「また、ストレスチェックの時期が来た」と思っている方々も少なくないのではないでしょうか?ストレスチェックの一つの目的が、いち早く自分でストレス状況に気づき、早期にセルフケアを行う事です。セルフケアとは、ストレスに対する自身の対応能力を高めることです。セルフケアの一つに運動があることを、以前このコラムでお伝えしました(私は今もサーフィンを続けています)。他にも様々な対処方法がありますが、「考え方のクセ」を変えるということもよく言われます。今回は、この「考え方のクセ」について考えてみましょう。
某企業の常態化した高残業や政府の働き方改革などが声高に叫ばれ、仕事に関して「時間」ばかりが注目されていますが、残業を減らしただけではストレスは減らないと誰もが思っているのではないでしょうか。そもそもあなたが仕事を継続できるのはなぜでしょうか?「仕事とは?」と言われて一つの正解はありませんが、以下の二つの考えがあるとしたら、あなたはどちらに近いでしょうか??「仕事とは、自分が果たすべき責任や周囲からの期待に応える機会」?「仕事とは、自分の目標の達成や実現、関心のあることを追及する機会」。私は?、僕は?、俺は時と場合によるな、などと回答は分かれるでしょう。前者を、損失や失敗を極力回避して安心感を得ようとする「予防フォーカス」による動機づけ、後者を、積極的に利益を追って満足感を得ることを志向する「促進フォーカス」による動機づけ、と言う呼び方もあります。いずれも仕事を前向きに成し遂げるために仕事をどう捉えるかの考え方ですが、誰しもその時々で使い分けているのです。ただ、どちらのフォーカスを用いやすいかは個人によって「クセ」があるようです。前者はネガティヴな思考(うまくいかなかったらどうしよう:失敗への不安)に支えられ、後者はポジティヴな思考(うまくいくにちがいない:成功への楽観と熱意)に支えられています。

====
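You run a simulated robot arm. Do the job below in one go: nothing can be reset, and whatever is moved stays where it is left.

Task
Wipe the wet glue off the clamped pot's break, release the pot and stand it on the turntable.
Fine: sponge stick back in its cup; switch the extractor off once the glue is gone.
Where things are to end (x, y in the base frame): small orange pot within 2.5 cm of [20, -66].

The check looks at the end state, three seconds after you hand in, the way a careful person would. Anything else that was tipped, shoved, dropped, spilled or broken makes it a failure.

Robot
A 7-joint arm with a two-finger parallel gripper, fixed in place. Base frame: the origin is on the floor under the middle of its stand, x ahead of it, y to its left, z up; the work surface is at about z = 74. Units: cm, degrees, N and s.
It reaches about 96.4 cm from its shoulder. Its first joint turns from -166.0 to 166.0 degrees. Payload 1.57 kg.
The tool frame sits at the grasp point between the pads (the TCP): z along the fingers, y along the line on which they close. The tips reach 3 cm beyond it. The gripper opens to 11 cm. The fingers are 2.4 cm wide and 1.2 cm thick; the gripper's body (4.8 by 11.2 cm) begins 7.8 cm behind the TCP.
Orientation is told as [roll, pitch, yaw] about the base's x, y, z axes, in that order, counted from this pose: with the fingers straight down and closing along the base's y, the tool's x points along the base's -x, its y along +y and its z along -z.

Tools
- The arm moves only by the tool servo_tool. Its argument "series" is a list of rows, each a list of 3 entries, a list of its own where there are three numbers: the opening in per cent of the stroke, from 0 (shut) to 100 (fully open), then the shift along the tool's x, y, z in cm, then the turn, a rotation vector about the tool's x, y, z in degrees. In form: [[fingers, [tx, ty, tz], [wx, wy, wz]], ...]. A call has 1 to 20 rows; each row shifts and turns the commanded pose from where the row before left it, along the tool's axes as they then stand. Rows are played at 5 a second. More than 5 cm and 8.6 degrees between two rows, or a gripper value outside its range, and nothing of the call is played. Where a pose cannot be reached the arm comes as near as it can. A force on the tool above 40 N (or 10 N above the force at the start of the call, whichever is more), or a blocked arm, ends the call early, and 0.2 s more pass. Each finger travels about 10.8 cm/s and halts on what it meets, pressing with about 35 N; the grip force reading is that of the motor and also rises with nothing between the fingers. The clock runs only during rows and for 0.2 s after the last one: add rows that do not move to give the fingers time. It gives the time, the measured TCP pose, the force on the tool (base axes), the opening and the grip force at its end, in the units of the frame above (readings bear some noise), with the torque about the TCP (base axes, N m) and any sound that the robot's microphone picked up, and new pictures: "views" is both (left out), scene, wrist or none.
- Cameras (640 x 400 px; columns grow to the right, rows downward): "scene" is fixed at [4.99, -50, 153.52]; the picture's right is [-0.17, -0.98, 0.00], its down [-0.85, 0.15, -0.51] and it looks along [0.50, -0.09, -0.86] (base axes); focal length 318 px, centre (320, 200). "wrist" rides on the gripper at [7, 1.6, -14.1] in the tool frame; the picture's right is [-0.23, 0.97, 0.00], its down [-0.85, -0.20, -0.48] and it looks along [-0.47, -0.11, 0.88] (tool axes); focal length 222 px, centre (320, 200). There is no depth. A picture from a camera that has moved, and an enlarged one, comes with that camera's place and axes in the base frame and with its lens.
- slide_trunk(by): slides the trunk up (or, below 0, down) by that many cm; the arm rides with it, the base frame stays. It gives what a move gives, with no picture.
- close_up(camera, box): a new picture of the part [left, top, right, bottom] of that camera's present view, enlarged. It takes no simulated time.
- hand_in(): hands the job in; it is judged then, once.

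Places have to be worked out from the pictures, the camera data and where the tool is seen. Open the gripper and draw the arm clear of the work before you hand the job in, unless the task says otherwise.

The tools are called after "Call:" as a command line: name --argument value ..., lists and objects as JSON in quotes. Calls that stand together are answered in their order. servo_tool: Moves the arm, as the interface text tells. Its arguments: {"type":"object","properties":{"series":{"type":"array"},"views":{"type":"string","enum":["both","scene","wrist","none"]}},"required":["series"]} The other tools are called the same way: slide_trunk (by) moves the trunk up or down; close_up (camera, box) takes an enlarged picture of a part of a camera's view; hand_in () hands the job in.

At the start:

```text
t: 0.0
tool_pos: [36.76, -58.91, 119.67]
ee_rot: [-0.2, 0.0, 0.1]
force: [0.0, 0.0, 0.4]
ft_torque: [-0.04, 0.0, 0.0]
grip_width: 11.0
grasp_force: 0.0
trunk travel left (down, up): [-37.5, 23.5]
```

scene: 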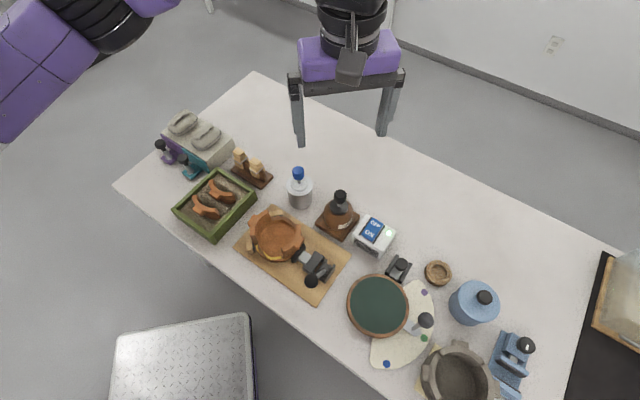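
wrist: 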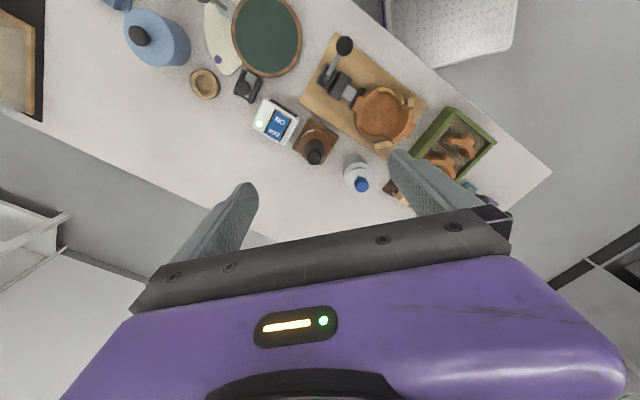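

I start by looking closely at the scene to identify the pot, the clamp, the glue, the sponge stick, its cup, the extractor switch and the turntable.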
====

単純に、ネガティヴ思考は良くなくてポジティヴ思考が望ましいと思われがちですが、仕事に対する動機づけという点では、必ずしもそうではありません。ポジティヴ思考の人は褒められるとより頑張ります。ネガティヴ思考の人は不安をばねにして努力するので、褒められることよりも、批判やダメだしによってこそ、仕事への動機づけが高まる場合もあるわけです。言い換えると、ネガティヴ思考があるからこそ仕事に取り組めて、成果を出せる人もいるということになります。このことは研究でも証明されています。
私は自称チョコレート・ホーリックで、大のチョコレート好きですが、兵庫県三田市の住宅街の一角に、「パティシエ エス・コヤマ」という菓子店があります。この店のオーナーは皆さんもご存知かもしれません。フランスの世界最大級のチョコレートの祭典で、世界最高位を受賞した小山進さんです。彼は自身の著書の中で、心配性を自認していますが、心配には2種類あると言っています。「失敗したらどうしよう」とクヨクヨ悩むだけの心配と「自分には足りないところがある」からと用意周到に準備する心配。彼は後者で、ネガティヴな思考で仕事への動機づけを高め、行動することで不安を解決しています。
同じ仕事に向かっていても、自分自身が用いやすいフォーカスと、上司や同僚が用いやすいフォーカスが異なると、やりにくくなるだろうことは想像できます。でも、ネガティヴな思考とポジティヴな思考は相反するものではなく、相互に補完してくれるものです。自分の思考のクセを知り、改善するべきは改善するだけでなく、周囲の人の思考のクセも意識して、自分のやり方を押し付けないようにすると、お互いに少し仕事がしやすくなるかもしれません。お互い相手を思いやりながら協力して仕事ができれば、ストレスが減少し、チームとしての仕事のパフォーマンスも上がると思うのですが、如何でしょうか。